[RAW DATA]
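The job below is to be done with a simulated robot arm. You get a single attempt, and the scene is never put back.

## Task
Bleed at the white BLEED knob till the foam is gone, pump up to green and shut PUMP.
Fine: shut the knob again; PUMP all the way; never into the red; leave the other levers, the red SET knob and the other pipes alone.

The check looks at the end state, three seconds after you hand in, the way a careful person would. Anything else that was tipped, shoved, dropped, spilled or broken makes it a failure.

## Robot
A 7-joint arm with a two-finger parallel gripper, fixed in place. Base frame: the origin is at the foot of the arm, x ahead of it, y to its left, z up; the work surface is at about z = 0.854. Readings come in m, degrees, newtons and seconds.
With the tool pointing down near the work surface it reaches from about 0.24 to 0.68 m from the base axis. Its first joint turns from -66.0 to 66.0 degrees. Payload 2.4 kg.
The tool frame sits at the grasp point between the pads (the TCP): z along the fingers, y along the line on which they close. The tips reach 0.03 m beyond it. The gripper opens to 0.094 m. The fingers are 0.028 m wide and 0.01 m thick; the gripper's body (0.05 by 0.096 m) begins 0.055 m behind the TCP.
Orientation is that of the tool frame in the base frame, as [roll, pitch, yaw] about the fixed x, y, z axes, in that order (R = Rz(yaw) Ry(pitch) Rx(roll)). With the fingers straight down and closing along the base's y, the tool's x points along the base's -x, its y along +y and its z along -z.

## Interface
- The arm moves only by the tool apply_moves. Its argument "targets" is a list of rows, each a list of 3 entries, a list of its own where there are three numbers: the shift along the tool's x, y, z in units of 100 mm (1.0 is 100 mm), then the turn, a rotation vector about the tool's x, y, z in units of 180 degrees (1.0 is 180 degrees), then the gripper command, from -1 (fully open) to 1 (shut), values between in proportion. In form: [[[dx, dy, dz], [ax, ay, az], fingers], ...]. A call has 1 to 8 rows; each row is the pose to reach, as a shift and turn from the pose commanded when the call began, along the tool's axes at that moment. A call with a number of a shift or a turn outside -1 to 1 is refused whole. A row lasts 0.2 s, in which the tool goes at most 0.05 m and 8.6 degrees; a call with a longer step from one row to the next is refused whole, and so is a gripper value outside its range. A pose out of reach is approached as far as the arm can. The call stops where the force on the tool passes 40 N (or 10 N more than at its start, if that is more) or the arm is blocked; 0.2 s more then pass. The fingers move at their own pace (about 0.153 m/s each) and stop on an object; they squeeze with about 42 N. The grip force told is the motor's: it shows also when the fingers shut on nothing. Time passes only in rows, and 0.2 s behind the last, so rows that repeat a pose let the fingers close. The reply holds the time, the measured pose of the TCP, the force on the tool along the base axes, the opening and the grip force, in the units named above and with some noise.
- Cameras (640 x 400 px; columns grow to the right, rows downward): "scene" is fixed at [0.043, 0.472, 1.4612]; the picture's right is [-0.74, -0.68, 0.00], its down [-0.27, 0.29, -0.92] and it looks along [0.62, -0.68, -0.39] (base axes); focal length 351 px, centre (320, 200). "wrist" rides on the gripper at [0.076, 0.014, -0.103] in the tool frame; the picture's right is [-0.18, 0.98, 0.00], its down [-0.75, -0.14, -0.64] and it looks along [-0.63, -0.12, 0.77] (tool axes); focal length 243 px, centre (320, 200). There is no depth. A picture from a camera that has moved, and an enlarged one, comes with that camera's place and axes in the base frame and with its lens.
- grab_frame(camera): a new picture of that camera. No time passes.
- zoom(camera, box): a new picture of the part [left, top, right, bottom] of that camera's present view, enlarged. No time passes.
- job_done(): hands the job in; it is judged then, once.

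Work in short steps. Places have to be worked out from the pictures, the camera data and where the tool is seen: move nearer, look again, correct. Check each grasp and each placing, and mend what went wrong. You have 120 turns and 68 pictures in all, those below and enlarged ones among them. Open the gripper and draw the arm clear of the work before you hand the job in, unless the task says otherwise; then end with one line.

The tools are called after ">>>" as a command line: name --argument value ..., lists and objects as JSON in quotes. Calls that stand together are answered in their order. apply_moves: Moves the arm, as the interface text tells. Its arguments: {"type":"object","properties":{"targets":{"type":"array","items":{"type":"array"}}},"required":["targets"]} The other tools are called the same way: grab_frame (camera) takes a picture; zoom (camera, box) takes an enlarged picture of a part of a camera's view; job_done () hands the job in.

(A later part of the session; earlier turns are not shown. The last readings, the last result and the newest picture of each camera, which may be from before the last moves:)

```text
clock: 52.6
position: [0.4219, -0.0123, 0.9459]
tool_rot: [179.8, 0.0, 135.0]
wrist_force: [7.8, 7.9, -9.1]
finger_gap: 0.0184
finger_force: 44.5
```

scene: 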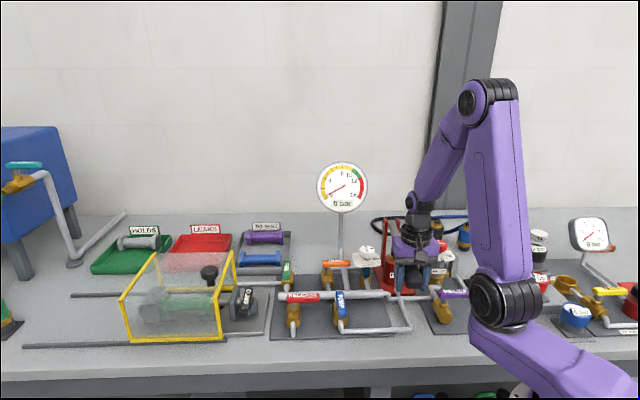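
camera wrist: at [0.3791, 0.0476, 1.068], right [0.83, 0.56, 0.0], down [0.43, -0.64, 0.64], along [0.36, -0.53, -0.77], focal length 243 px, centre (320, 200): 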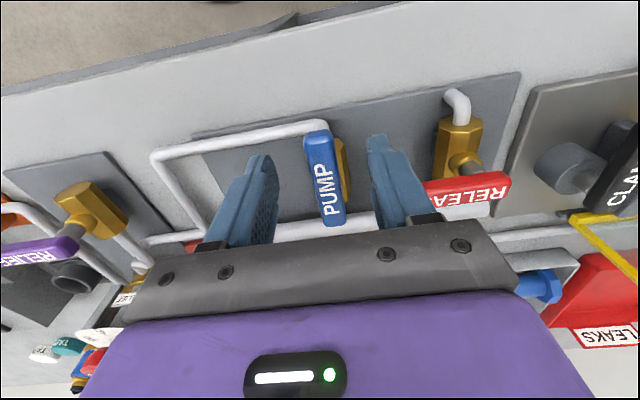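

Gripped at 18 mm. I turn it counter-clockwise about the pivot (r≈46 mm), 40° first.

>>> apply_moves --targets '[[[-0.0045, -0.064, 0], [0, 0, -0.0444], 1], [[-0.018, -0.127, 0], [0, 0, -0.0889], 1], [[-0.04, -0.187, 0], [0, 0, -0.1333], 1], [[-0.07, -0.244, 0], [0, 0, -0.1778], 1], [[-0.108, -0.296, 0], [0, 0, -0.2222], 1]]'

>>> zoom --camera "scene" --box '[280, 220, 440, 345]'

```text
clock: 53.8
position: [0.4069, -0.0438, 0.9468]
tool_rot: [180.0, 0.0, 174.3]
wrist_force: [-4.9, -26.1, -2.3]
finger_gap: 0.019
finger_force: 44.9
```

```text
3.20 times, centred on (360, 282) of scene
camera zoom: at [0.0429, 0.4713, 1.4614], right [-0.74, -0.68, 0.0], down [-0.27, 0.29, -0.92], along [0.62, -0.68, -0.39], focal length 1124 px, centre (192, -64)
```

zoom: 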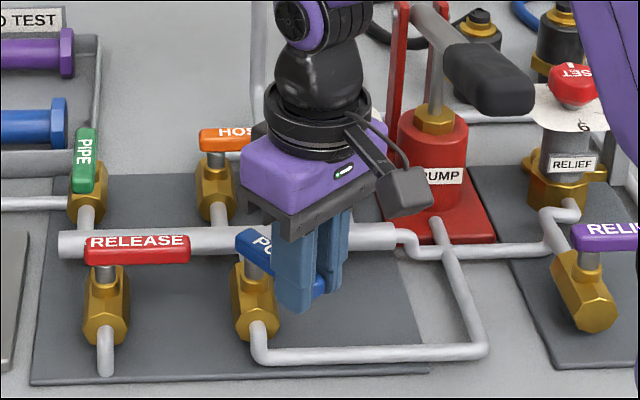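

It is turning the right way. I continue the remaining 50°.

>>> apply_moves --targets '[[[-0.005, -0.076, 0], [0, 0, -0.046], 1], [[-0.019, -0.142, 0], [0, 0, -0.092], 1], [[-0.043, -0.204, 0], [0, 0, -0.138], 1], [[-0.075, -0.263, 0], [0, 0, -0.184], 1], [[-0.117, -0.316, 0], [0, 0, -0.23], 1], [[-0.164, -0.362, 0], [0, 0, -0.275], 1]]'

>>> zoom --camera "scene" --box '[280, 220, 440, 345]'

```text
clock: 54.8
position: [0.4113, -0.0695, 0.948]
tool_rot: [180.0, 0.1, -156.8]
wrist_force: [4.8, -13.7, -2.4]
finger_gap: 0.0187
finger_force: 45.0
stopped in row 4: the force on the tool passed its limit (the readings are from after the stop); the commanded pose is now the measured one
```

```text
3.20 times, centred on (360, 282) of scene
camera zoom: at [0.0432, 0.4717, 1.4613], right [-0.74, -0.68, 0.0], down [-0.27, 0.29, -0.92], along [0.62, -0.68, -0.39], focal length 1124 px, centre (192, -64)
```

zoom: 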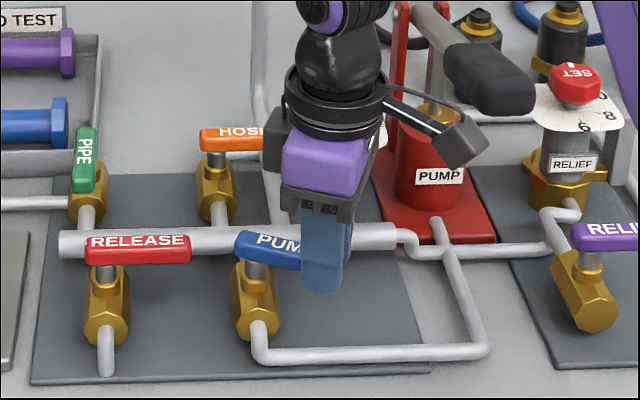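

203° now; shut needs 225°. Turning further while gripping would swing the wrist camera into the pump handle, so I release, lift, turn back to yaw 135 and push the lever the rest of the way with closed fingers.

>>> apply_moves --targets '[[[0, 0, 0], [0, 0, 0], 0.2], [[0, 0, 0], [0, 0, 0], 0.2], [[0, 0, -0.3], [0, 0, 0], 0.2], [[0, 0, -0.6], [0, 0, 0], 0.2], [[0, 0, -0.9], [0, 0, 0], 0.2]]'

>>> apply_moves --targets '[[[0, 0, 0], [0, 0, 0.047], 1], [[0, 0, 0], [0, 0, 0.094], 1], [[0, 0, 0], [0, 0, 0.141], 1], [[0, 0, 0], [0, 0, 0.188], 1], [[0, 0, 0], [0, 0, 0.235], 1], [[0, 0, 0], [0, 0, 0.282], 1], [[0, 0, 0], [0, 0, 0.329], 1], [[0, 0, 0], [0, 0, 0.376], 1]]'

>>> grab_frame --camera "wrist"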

[TEXT SEGMENT]
Drama ensues when she discovers she’s not his only rebuilding project.
Drama being a relative term.
Director Roger Michell and screenwriter Richard Nelson are determined to keep things light and frothy. They don’t explore their characters’ psyches and motivations. And we're not given any real insight into why these proud, smart, talented, spirited women put up with him or what FDR needs from them.
Whatever it is, it doesn't appear to be sex---or, at any rate, not just sex---or to be coddled and taken care of, although he expects that. And why all of them? (Two more lovers are said to be waiting offscreen.) Were his burdens so great that one person alone couldn't lift them? Was it that because he worked round the clock he needed them to work in shifts so there was always a nurse on call? The movie doesn’t give any answers. Or even look for them
It simply appears as though they liked thinking they were needed by him while needing him more and he needed to be needed by them and and that his way of relaxing from his burdens as President was to take on other burdens. He was doing for them what he was doing for the country, putting them on his shoulders and enjoying it. I like to think this is true. It fits with my ideal of the man. But the movie doesn’t try to persuade us that it is.

[OBJECTIVES]
[a] I need one stretch of the text segment verbatim, from "Whatever it is, it" to "that it is.".
[b] Extend the text segment, starting right after its last sentence.

[EXPECTED OUTPUTS]
[a]
Whatever it is, it doesn't appear to be sex---or, at any rate, not just sex---or to be coddled and taken care of, although he expects that. And why all of them? (Two more lovers are said to be waiting offscreen.) Were his burdens so great that one person alone couldn't lift them? Was it that because he worked round the clock he needed them to work in shifts so there was always a nurse on call? The movie doesn’t give any answers. Or even look for them
It simply appears as though they liked thinking they were needed by him while needing him more and he needed to be needed by them and and that his way of relaxing from his burdens as President was to take on other burdens. He was doing for them what he was doing for the country, putting them on his shoulders and enjoying it. I like to think this is true. It fits with my ideal of the man. But the movie doesn’t try to persuade us that it is.

[b]
But then Hyde Park on Hudson isn't a psycho-drama or even a historical drama. It's not a drama at all. It's a drawing room comedy that happens to have one of the greatest Presidents of the United States as its main character. It has more in common with The Man Who Came to Dinner than with Lincoln or The King's Speech.
The fun is in watching a set of eccentric characters interact and in being amused or appalled or both at their misbehavior, although on that ground it should have been funnier.
Keep in mind that it is funny. And its funniest moments are provided by FDR's most serious rebuilding project, his efforts to teach the King of England how to be a leader not just his own people will look up to but who will inspire Americans as well.
So we arrive at that crucial scene, the centerpiece of the movie, an extended two-hander between Murray and Samuel West as George VI in which we see FDR at his manipulative and mischievous best subtly letting Bertie know he’s already taken England on his shoulders, but it’s time for Bertie to stop being so Bertie-ish and start acting the part of King and share the load. The weekend’s a test that will let them both, and their countries, know if he’s up to it.
West plays the king as superficially enough like Colin Firth in The King's Speech as to be a comic counterpoint if not an outright caricature. His Bertie is more callow, more boyish, even more easily embarrassed and cowed. His stammer is the least of his reasons for his chronic insecurity.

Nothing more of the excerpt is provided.